The Return of the Confederacy

A dude riding a horse.
Photo by Dean Hinnant / Unsplash

Opinion: The Confederacy is Back—Just Not How You Think

The South will rise again? No, my dear, it never fell. It simply rebranded. The modern Confederacy doesn’t come draped in gray uniforms and battle flags. It wears tailored suits, owns media conglomerates, and funds political campaigns with the same old mission: power, control, and keeping certain people in their place.

I come from a long line of politicians—black, Southern, and steeped in the fight for civil rights. I grew up in Atlanta, the so-called Black Mecca, where wealth and legacy were supposed to insulate us from history. But history doesn’t die. It adapts.
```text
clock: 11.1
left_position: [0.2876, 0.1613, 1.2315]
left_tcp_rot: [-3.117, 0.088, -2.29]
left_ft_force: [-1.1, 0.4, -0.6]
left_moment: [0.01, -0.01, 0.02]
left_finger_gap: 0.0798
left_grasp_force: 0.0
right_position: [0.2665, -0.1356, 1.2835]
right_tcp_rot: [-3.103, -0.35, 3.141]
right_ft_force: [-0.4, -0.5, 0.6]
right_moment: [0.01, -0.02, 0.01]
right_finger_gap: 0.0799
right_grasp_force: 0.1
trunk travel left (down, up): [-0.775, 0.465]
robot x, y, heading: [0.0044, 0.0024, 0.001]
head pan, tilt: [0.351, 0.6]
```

And if you listen closely, you can hear the echoes of the Confederacy in every "state’s rights" argument, every school curriculum scrubbed of uncomfortable truths, every voter suppression tactic dressed up as "election integrity."

See, the old Confederacy lost the war but won the ideology game. They figured out that you don’t need plantations when you have prisons. You don’t need poll taxes when you have redistricting. And you don’t need Klan robes when a tailored three-piece will do just fine on the Senate floor. The Lost Cause never lost—it just went corporate.

Take a look at the Supreme Court. The Confederacy’s intellectual heirs now wear black robes instead of gray coats, deciding which rights belong to whom. Take a look at the rollback of voting protections, the attacks on diversity initiatives, the quiet erasure of black political power. The Confederacy of 1861 fought to keep power in the hands of a few; the Confederacy of 2024 does the same, just with better PR.

And yet, I don’t hear the alarm bells ringing. Maybe it’s because the battle lines don’t look like they used to. Maybe it’s because some people would rather believe in a ghost of the past than recognize the very real specter standing in the present. Or maybe, just maybe, it’s because America has always been more comfortable with a slow regression than a sudden revolt.

But make no mistake: the Confederacy is back. It just swapped the musket for the microphone, the plantation for the boardroom, and the cotton fields for the courtroom. And this time, they don’t need to secede. They already won.

Jordan is a political heir, cultural critic, and Atlanta native who refuses to let history rewrite itself.